Das Sky Canada Project wurde 2022 ins Leben gerufen, um zu untersuchen, wie in Kanada mit UFO-Meldungen umgegangen wird (Government of Canada, 2025a). Über die Ergebnisse soll ein Bericht informieren, der im März diesen Jahres erscheinen soll. Vorab erschien dieser Tage ein vorläufiger Bericht mit einigen Ergebnissen und Empfehlungen, der als Preview bezeichnet ist (Government of Canada, 2025b). Am Ende dieses Beitrags kann der Bericht im Original gelesen werden. Im Jahr 2023 gab es eine kleine Präsentation zum Projekt, die ebenfalls unten zu finden ist.
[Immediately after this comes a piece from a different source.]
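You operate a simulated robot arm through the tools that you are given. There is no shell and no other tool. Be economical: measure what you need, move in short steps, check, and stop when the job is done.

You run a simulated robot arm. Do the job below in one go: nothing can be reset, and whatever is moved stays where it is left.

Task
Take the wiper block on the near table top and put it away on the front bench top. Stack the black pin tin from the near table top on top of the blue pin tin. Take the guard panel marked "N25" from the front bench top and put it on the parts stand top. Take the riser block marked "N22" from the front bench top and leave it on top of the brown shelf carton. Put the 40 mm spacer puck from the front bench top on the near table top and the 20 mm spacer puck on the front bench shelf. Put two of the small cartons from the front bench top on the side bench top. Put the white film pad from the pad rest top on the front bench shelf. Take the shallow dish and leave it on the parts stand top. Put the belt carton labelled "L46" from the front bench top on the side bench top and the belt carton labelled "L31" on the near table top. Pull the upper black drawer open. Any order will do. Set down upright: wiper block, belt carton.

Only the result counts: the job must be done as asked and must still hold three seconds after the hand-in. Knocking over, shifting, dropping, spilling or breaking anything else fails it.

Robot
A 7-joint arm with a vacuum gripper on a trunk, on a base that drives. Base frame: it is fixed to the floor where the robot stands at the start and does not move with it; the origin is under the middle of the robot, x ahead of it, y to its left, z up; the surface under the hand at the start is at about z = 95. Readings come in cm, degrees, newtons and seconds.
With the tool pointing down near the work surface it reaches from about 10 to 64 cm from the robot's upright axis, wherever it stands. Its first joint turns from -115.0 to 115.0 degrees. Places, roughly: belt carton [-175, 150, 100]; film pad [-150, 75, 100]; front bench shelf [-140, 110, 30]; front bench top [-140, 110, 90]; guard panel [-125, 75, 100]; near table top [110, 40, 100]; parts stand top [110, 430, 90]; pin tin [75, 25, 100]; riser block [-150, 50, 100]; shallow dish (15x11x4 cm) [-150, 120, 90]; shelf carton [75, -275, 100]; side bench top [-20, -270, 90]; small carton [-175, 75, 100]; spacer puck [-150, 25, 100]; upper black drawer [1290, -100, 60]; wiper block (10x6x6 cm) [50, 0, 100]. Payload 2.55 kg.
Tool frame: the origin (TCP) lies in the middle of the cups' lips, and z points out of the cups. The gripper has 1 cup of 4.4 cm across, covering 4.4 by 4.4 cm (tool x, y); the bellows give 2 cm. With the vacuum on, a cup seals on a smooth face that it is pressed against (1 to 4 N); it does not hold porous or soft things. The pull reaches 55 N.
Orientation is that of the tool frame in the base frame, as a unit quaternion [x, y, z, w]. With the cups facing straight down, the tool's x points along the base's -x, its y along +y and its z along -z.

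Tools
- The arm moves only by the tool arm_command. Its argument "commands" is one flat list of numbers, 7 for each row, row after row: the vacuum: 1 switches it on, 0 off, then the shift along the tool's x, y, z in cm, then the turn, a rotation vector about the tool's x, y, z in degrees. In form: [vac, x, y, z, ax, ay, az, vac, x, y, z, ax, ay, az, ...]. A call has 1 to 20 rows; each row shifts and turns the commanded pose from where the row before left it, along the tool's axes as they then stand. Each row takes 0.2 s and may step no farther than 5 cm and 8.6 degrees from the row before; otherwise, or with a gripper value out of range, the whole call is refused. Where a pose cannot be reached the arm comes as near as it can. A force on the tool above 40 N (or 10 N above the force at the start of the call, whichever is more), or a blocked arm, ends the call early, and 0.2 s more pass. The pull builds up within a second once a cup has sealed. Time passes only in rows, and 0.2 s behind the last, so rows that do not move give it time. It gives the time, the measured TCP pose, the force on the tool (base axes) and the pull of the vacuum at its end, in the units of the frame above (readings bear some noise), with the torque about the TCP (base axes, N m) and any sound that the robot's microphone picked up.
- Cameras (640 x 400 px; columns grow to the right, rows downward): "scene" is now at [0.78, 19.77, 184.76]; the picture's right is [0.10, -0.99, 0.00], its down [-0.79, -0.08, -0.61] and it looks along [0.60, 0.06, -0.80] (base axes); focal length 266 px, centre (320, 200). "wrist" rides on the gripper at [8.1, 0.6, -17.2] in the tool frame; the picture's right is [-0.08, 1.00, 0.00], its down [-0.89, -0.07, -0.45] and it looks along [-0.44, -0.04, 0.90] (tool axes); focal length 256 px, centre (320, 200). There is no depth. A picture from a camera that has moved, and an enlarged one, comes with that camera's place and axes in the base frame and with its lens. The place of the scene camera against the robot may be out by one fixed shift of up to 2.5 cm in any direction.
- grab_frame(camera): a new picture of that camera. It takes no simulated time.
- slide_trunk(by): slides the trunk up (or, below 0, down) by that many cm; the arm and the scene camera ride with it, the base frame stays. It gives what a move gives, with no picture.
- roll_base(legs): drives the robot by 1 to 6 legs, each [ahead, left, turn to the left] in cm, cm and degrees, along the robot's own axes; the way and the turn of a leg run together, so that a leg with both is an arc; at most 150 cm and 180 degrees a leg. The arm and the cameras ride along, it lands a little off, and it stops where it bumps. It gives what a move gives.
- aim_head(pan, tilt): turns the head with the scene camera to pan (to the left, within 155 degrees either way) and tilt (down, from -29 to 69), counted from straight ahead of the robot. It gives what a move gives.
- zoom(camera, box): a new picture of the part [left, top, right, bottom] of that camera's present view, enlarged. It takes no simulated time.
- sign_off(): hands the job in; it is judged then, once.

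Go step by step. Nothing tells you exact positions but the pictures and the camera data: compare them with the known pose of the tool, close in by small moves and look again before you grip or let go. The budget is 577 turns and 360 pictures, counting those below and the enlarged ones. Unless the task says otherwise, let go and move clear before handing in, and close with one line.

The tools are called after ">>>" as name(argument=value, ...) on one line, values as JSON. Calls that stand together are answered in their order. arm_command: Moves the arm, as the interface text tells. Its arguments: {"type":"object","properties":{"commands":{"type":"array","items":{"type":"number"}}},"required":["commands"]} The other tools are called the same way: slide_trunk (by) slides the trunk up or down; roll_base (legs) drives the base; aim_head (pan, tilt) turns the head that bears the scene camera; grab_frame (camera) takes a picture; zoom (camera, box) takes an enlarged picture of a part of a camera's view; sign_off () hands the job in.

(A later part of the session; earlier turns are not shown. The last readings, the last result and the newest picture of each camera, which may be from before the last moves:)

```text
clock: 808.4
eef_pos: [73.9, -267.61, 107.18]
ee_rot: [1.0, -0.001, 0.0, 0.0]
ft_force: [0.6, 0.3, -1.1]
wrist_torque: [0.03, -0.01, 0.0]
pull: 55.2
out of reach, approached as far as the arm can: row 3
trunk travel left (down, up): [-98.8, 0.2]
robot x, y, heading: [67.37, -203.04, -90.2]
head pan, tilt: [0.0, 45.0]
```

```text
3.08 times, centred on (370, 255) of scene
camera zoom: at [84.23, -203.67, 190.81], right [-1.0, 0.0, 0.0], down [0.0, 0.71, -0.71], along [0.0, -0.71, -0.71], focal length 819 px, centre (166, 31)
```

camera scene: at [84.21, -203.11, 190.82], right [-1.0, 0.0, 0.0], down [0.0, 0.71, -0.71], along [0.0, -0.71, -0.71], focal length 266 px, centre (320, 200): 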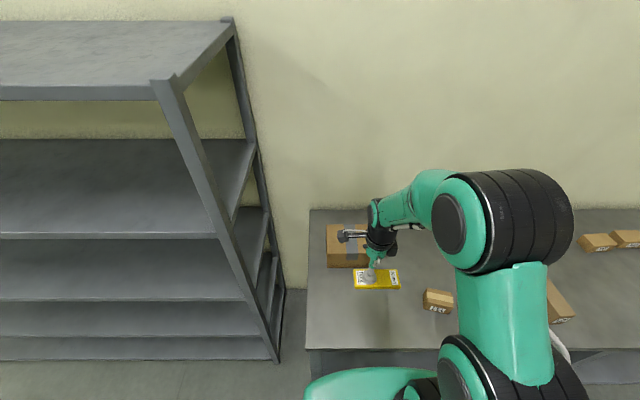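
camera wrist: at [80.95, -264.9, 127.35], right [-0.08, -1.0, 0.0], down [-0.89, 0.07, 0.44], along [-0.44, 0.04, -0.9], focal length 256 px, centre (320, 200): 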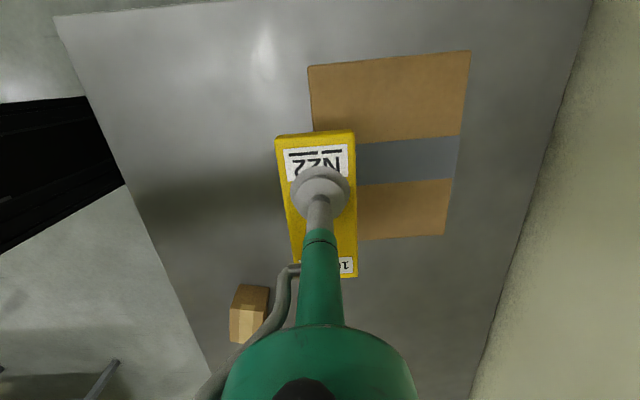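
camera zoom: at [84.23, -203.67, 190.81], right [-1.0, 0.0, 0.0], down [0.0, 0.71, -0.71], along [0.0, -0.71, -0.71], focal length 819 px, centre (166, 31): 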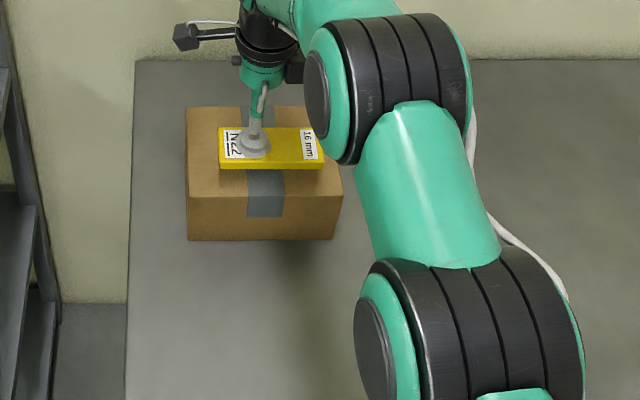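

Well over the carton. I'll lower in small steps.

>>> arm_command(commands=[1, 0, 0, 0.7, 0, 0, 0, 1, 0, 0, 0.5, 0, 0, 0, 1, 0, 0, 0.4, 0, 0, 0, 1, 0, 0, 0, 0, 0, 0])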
Der Titel des Berichts weist auch gleich auf den Kern des Projekts hin: Management of public reporting of Unidentified Aerial Phenomena in Canada, also den Umgang mit UFO-Sichtungen in Kanada. Damit orientiert sich das Projekt inhaltlich an dem NASA UAP-Projekt, wo es ebenso vorrangig um die Erhebung und Dokumentation von UFO-Sichtungen geht. Der Bericht stellt insofern auch klar, dass es nicht um die spezifische Untersuchung einzelner Sichtungen geht oder darum, eine bestimmte Theorie zu beweisen oder zu widerlegen, namentlich genannt wird dabei die extraterrestrische Hypothese. So heißt es im Vorwort:
Unser Ziel war es, die derzeitigen Ressourcen und Verfahren für die Bearbeitung und Weiterverfolgung von UAP-Meldungen zu ermitteln, sie mit den besten Praktiken in anderen Ländern zu vergleichen und Empfehlungen für mögliche Verbesserungen zu geben. Dementsprechend konzentriert sich dieser Bericht auf die Dienste, die der kanadischen Öffentlichkeit für die Meldung von UAPs zur Verfügung stehen, und nicht auf die UAPs selbst; das Verständnis dieser Unterscheidung ist entscheidend für die Lektüre des Berichts. Beim Sky Canada Projekt geht es nicht darum zu untersuchen, was UAPs sind. Es geht darum, dass die Wissenschaft alle Menschen informiert und ihnen dient. (Office of the Chief Science Advisor of Canada, 2025, S. 3)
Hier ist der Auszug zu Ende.